The first of the famous Amalfi coast towns we saw was Positano. According to legend Greek god Poseidon created Positano for Pasitea, a nymph he lusted after. You often see photos of Positano since it is just a gorgeous city when viewed from a distance. Rick Steve's says there really isn't anything there except expensive restaurants, shops and the world-famous views so I didn't mind the bus not stopping .

Positano has established itself as one of the world's premier coastal towns in part because it has been impossible to get building permits here for more than 25 years. If you decide to make renovations you can have no external changes. The 4000 residents have only one street with motorized traffic while the rest are steep pedestrian lanes. It was very pretty but if you want more info on the town check with Mike Ball who has stayed there with the other rich folk.

All along the coast you see the most amazing villas. They are not necessarily huge but their views are stupendous. You wonder how they manage to get to their villas since it most cost a fortune just to build a driveway. The engineering required for some of the places is mind-boggling. Many of the villas had beautiful pools, some hundreds of feet below their villas. I was curious how they sell real estate here since many of the homes are built on top of others or, seemingly, on the side of a mountain .

Our bus was crawling along between Positano and Amalfi when we encountered another tour bus going the opposite direction on a hairpin turn. Since busses are going so slowly the drivers just have to figure out the easiest way to crawl past each other but it's often difficult as in this situation (I read where tour busses usually are allowed to go in only one direction which would help matters but there were a few going the opposite direction this day).

To get by each bus would inch a little here then there. When the drivers were side by side they conversed but I sure didn't understand what they said. The busses were almost side to side when I heard the crunch of metal (or fiberglass) and, almost simultaneously, a lot of angry Italian words. It turns out the other driver was too close to the mountain so he was backing up and hit the side of our bus. Our driver never even left his seat but the other driver came over and they had words . Meanwhile traffic was backing up in both directions.
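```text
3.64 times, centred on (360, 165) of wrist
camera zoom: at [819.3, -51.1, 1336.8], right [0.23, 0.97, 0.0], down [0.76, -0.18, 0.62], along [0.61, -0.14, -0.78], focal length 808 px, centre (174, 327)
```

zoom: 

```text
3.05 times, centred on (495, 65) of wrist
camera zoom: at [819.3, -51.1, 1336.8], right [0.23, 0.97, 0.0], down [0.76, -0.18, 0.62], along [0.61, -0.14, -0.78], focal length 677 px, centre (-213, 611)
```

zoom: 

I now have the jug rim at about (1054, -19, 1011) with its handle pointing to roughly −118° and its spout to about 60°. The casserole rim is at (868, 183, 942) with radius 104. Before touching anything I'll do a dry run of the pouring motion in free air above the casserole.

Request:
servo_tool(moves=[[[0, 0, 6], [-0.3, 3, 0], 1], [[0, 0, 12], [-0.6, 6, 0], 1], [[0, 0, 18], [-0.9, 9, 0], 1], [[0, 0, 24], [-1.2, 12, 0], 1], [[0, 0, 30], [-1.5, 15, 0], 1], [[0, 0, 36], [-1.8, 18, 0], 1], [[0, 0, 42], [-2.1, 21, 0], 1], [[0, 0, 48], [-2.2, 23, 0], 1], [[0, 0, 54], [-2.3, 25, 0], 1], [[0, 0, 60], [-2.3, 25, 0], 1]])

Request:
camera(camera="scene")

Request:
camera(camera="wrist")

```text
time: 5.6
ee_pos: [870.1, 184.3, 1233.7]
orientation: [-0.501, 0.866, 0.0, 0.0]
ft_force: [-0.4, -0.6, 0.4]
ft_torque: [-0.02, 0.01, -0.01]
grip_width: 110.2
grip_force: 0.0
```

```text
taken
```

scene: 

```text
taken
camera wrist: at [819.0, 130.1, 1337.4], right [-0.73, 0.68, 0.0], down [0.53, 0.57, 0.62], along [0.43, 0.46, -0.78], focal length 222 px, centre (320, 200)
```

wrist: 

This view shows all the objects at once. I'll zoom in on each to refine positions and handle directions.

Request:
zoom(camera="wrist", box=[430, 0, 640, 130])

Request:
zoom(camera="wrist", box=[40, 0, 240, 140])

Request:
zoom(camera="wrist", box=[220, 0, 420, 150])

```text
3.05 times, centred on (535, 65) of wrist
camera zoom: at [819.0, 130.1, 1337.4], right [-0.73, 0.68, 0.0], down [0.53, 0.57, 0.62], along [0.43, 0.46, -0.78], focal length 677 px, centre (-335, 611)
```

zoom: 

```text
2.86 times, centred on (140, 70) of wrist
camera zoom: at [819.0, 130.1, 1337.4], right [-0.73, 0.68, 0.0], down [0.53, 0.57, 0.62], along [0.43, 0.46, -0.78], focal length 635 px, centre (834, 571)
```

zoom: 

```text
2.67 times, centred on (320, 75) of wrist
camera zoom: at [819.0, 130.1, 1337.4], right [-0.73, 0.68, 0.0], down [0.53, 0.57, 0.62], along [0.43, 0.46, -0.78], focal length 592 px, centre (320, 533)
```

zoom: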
The other driver was from a tour company and had to take down all the information to report the damage. We finally resumed our trip but I checked out the damage when we stopped in Amalfi and it was a small gouge in the side. From the look of our bus and the others it appeared that these incidents are quite common. It's hard to imagine them not happening given the challenging conditions.

Amalfi was really pretty as we approached with its colorful homes and small pebbly beach. According to legend Amalfi was founded when the girlfriend of Hercules was buried here. After Rome fell Amalfi was one of the first cities to trade goods - coffee, carpets and paper - between Europe and points east. Its heyday was the 10th and 11th centuries when it was a powerful maritime republic - a trading power with a fleet that controlled this region and rivalled Genoa and Venice. Amalfi minted its own coins and established "rules of the sea" - the basics of which survive today . In 1343, the town was destroyed by a freak tidal wave caused by an undersea earthquake. That disaster compounded by devastating plagues left Amalfi a humble backwater.

One of the key industies in Amalfi since the middle ages has been paper. I paid a visit to the historic Amalfi Paper Museum housed in a 13th century mill. The museum had few visitors so I was given a personal tour by one of the employees. He supposedly spoke English but it sounded like Italian to me. He showed me how they pounded rags into pulp that was then poured into a big vat (it looked a lot like papier-machè). Then the pulp was pulled up using a screen and air-dried to create paper. The museum had old photos showing it in operation up into it closed in 1969. I was told that no trees were used at the paper mill since trees were too big for the roads. Paper is still made in Amalfi but it's very much a specialty item.

There are presently 7000 residents in Amalfi including Sophia Loren, Gore Vidal and Franco Zeffirelli . One of the more famous local residents was Flavio Gioia. Amalfi residents credit this boy with the invention of the magnetic compass back in 1302, but historians can't verify he actually existed. While an improvement to the compass did occur in Amalfi during that time period, the Chinese and Arabs had been using rudimentary compasses for years. In Gioia's time seamen using a bobbing needle in water as kind of a medieval GPS. If Gioia existed at all he probably just figured out how to secure that needle inside a little box.

I walked through the small town with the other tourists before taking a side-trip up the mountain to Ravello. Rick Steve's had touted Ravello as a good destination and he was certainly right. Ravello is a 5 star town with 5 star hotels, restaurants, and residents. No cars are allowed in the town so busses park at the stone gates creating a cool entry for visitors. You first reach a large town plaza featuring a brilliant white cathedral. What impressed me was how clean and well-tended the whole town was: everywhere there were gorgeous flowers, green spaces and fountains .

At 1000 feet above Amalfi, one of the highlights of Ravello is the breath-taking views. There were great views up and down the Amalfi coast on all sides of the town. I visited the Villa Cimbrone which was built in the 20th century by Englishman William Beckett. The gardens are elaborate and colorful but the most famous feature of the property is the well-named Terrace of Infinity. How they built this I don't know, but the terrace is literally on top of this enormous cliff that goes straight down to Amalfi. You peer over the edge and there is nothing there (hence the name). It was quite a sight!

Ravello has to be one of the prettiest towns I've seen in Italy despite its small size. It would be good for wealthy people who just want to get away. Celebrities who have lived here at some point include Gore Vidal, Greta Garbo, Richard Wagner, William Longfellow and DH Lawrence. With residents like these, Ravello is well known for a summer concert series and other major arts events you wouldn't normally associate with such a small town.

I was looking forward to taking the ferry back to Sorrento to get a different view of the coast. Our bus from Ravello was late and super slow getting back to Amalfi and I missed the ferry by 2 minutes. That meant I had to take the bus back and I sure hoped the queasiness I experienced on the ride down didn't get worse.

I think what impressed me most about the area was the tremendous imagination, engineering and workmanship displayed but also the good judgment employeed to limit further development. It's really impossible to capture the beauty of the Amalfi coast in words or photos. You have to experience this bus ride through one of the most beautiful places in the world!